Extract every record, exactly as written, and ignore the pictures.

Items listed in a dataset
* * * * * * * * *

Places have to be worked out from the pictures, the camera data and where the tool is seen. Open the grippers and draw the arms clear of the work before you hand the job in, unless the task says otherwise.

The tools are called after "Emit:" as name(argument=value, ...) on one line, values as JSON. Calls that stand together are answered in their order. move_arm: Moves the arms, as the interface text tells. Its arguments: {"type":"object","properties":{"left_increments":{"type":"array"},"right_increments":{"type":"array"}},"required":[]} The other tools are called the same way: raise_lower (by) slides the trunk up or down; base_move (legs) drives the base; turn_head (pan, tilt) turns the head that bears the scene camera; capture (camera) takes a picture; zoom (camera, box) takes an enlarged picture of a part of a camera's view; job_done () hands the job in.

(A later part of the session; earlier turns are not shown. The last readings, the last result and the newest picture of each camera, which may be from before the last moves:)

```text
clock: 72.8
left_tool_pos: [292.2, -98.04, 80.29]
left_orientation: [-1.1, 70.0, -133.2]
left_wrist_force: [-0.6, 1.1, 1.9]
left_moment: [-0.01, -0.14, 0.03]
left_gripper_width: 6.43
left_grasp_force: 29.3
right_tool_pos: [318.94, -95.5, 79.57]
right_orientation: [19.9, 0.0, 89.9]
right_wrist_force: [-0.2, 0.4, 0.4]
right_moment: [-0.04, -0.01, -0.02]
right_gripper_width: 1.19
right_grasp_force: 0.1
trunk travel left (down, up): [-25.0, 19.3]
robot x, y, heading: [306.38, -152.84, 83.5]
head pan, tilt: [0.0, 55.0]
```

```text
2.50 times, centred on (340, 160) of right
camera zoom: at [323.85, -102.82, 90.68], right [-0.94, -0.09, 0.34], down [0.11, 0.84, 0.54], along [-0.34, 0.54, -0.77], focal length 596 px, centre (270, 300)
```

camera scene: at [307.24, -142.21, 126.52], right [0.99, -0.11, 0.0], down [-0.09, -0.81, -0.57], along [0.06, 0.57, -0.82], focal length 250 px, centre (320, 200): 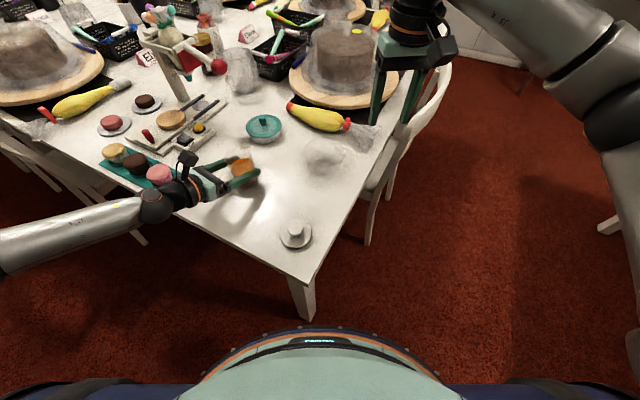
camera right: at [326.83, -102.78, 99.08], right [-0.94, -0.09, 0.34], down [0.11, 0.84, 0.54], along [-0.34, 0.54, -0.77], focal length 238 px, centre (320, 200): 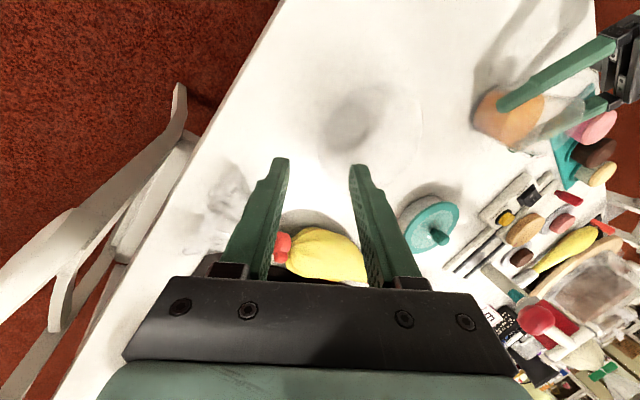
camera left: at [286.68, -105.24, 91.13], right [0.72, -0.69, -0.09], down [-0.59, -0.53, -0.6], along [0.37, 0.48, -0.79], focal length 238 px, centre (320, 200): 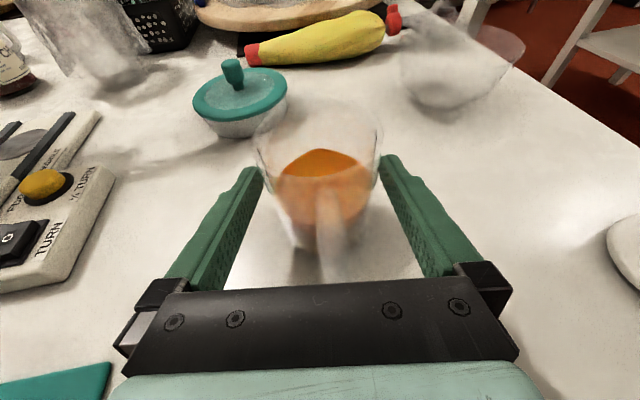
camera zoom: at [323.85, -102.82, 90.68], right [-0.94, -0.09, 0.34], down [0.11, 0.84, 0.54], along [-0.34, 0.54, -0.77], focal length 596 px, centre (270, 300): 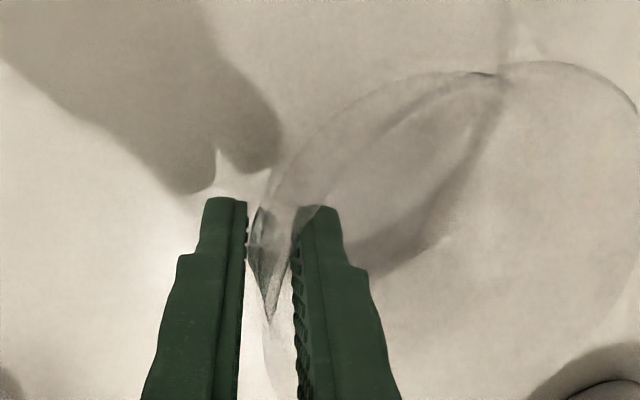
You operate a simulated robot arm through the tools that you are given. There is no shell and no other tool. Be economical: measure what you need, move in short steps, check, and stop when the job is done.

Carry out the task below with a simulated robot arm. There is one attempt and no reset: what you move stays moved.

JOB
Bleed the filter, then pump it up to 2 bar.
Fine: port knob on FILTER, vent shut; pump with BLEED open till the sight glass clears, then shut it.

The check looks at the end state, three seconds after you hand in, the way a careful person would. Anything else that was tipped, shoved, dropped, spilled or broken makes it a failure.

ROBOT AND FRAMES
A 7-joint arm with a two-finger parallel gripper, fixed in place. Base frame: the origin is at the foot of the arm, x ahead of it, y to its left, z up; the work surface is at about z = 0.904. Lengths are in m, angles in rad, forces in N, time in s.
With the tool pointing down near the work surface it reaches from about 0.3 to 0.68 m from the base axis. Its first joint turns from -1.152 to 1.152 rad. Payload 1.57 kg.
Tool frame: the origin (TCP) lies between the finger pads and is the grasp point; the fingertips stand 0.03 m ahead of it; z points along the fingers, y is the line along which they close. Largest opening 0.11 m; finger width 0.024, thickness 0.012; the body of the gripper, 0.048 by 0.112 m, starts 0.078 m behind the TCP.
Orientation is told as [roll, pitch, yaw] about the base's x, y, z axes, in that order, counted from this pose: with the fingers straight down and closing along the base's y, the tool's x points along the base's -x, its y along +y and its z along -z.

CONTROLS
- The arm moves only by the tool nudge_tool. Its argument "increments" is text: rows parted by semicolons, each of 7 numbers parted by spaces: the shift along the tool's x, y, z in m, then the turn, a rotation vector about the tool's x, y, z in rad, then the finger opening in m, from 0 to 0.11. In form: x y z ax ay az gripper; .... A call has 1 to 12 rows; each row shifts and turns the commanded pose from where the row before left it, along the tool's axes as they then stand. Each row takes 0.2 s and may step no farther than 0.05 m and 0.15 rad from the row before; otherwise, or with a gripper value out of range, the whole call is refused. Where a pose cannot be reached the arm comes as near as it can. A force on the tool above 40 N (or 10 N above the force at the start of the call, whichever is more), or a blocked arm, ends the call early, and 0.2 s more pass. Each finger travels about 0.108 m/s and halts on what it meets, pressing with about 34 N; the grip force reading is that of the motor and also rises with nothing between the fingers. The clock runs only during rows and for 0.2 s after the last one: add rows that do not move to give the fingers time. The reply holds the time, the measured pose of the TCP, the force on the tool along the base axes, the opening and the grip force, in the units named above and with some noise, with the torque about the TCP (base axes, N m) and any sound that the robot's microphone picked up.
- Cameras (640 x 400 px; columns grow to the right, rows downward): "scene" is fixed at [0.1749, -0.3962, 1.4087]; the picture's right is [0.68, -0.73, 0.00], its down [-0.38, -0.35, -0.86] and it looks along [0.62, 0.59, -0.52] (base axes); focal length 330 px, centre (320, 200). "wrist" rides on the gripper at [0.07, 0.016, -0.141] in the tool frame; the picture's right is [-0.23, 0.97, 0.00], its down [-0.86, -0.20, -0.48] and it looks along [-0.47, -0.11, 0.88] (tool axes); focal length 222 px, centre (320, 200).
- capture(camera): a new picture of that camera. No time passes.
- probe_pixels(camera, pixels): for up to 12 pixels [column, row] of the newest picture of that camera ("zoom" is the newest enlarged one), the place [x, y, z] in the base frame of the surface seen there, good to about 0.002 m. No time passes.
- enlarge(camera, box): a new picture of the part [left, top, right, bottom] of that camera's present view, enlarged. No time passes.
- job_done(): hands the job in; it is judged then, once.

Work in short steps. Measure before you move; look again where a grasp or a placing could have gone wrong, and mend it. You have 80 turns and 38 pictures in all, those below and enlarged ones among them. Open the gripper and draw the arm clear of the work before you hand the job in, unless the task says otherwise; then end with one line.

* * * * * * * * *

• FULL RESPONSE
Places have to be worked out from the pictures, the camera data and where the tool is seen. Open the grippers and draw the arms clear of the work before you hand the job in, unless the task says otherwise.

The tools are called after "Emit:" as name(argument=value, ...) on one line, values as JSON. Calls that stand together are answered in their order. move_arm: Moves the arms, as the interface text tells. Its arguments: {"type":"object","properties":{"left_increments":{"type":"array"},"right_increments":{"type":"array"}},"required":[]} The other tools are called the same way: raise_lower (by) slides the trunk up or down; base_move (legs) drives the base; turn_head (pan, tilt) turns the head that bears the scene camera; capture (camera) takes a picture; zoom (camera, box) takes an enlarged picture of a part of a camera's view; job_done () hands the job in.

(A later part of the session; earlier turns are not shown. The last readings, the last result and the newest picture of each camera, which may be from before the last moves:)

```text
clock: 72.8
left_tool_pos: [292.2, -98.04, 80.29]
left_orientation: [-1.1, 70.0, -133.2]
left_wrist_force: [-0.6, 1.1, 1.9]
left_moment: [-0.01, -0.14, 0.03]
left_gripper_width: 6.43
left_grasp_force: 29.3
right_tool_pos: [318.94, -95.5, 79.57]
right_orientation: [19.9, 0.0, 89.9]
right_wrist_force: [-0.2, 0.4, 0.4]
right_moment: [-0.04, -0.01, -0.02]
right_gripper_width: 1.19
right_grasp_force: 0.1
trunk travel left (down, up): [-25.0, 19.3]
robot x, y, heading: [306.38, -152.84, 83.5]
head pan, tilt: [0.0, 55.0]
```

```text
2.50 times, centred on (340, 160) of right
camera zoom: at [323.85, -102.82, 90.68], right [-0.94, -0.09, 0.34], down [0.11, 0.84, 0.54], along [-0.34, 0.54, -0.77], focal length 596 px, centre (270, 300)
```

camera scene: at [307.24, -142.21, 126.52], right [0.99, -0.11, 0.0], down [-0.09, -0.81, -0.57], along [0.06, 0.57, -0.82], focal length 250 px, centre (320, 200): 
camera right: at [326.83, -102.78, 99.08], right [-0.94, -0.09, 0.34], down [0.11, 0.84, 0.54], along [-0.34, 0.54, -0.77], focal length 238 px, centre (320, 200): 
camera left: at [286.68, -105.24, 91.13], right [0.72, -0.69, -0.09], down [-0.59, -0.53, -0.6], along [0.37, 0.48, -0.79], focal length 238 px, centre (320, 200): 
camera zoom: at [323.85, -102.82, 90.68], right [-0.94, -0.09, 0.34], down [0.11, 0.84, 0.54], along [-0.34, 0.54, -0.77], focal length 596 px, centre (270, 300): 
You operate a simulated robot arm through the tools that you are given. There is no shell and no other tool. Be economical: measure what you need, move in short steps, check, and stop when the job is done.

Carry out the task below with a simulated robot arm. There is one attempt and no reset: what you move stays moved.

JOB
Bleed the filter, then pump it up to 2 bar.
Fine: port knob on FILTER, vent shut; pump with BLEED open till the sight glass clears, then shut it.

The check looks at the end state, three seconds after you hand in, the way a careful person would. Anything else that was tipped, shoved, dropped, spilled or broken makes it a failure.

ROBOT AND FRAMES
A 7-joint arm with a two-finger parallel gripper, fixed in place. Base frame: the origin is at the foot of the arm, x ahead of it, y to its left, z up; the work surface is at about z = 0.904. Lengths are in m, angles in rad, forces in N, time in s.
With the tool pointing down near the work surface it reaches from about 0.3 to 0.68 m from the base axis. Its first joint turns from -1.152 to 1.152 rad. Payload 1.57 kg.
Tool frame: the origin (TCP) lies between the finger pads and is the grasp point; the fingertips stand 0.03 m ahead of it; z points along the fingers, y is the line along which they close. Largest opening 0.11 m; finger width 0.024, thickness 0.012; the body of the gripper, 0.048 by 0.112 m, starts 0.078 m behind the TCP.
Orientation is told as [roll, pitch, yaw] about the base's x, y, z axes, in that order, counted from this pose: with the fingers straight down and closing along the base's y, the tool's x points along the base's -x, its y along +y and its z along -z.

CONTROLS
- The arm moves only by the tool nudge_tool. Its argument "increments" is text: rows parted by semicolons, each of 7 numbers parted by spaces: the shift along the tool's x, y, z in m, then the turn, a rotation vector about the tool's x, y, z in rad, then the finger opening in m, from 0 to 0.11. In form: x y z ax ay az gripper; .... A call has 1 to 12 rows; each row shifts and turns the commanded pose from where the row before left it, along the tool's axes as they then stand. Each row takes 0.2 s and may step no farther than 0.05 m and 0.15 rad from the row before; otherwise, or with a gripper value out of range, the whole call is refused. Where a pose cannot be reached the arm comes as near as it can. A force on the tool above 40 N (or 10 N above the force at the start of the call, whichever is more), or a blocked arm, ends the call early, and 0.2 s more pass. Each finger travels about 0.108 m/s and halts on what it meets, pressing with about 34 N; the grip force reading is that of the motor and also rises with nothing between the fingers. The clock runs only during rows and for 0.2 s after the last one: add rows that do not move to give the fingers time. The reply holds the time, the measured pose of the TCP, the force on the tool along the base axes, the opening and the grip force, in the units named above and with some noise, with the torque about the TCP (base axes, N m) and any sound that the robot's microphone picked up.
- Cameras (640 x 400 px; columns grow to the right, rows downward): "scene" is fixed at [0.1749, -0.3962, 1.4087]; the picture's right is [0.68, -0.73, 0.00], its down [-0.38, -0.35, -0.86] and it looks along [0.62, 0.59, -0.52] (base axes); focal length 330 px, centre (320, 200). "wrist" rides on the gripper at [0.07, 0.016, -0.141] in the tool frame; the picture's right is [-0.23, 0.97, 0.00], its down [-0.86, -0.20, -0.48] and it looks along [-0.47, -0.11, 0.88] (tool axes); focal length 222 px, centre (320, 200).
- capture(camera): a new picture of that camera. No time passes.
- probe_pixels(camera, pixels): for up to 12 pixels [column, row] of the newest picture of that camera ("zoom" is the newest enlarged one), the place [x, y, z] in the base frame of the surface seen there, good to about 0.002 m. No time passes.
- enlarge(camera, box): a new picture of the part [left, top, right, bottom] of that camera's present view, enlarged. No time passes.
- job_done(): hands the job in; it is judged then, once.

Work in short steps. Measure before you move; look again where a grasp or a placing could have gone wrong, and mend it. You have 80 turns and 38 pictures in all, those below and enlarged ones among them. Open the gripper and draw the arm clear of the work before you hand the job in, unless the task says otherwise; then end with one line.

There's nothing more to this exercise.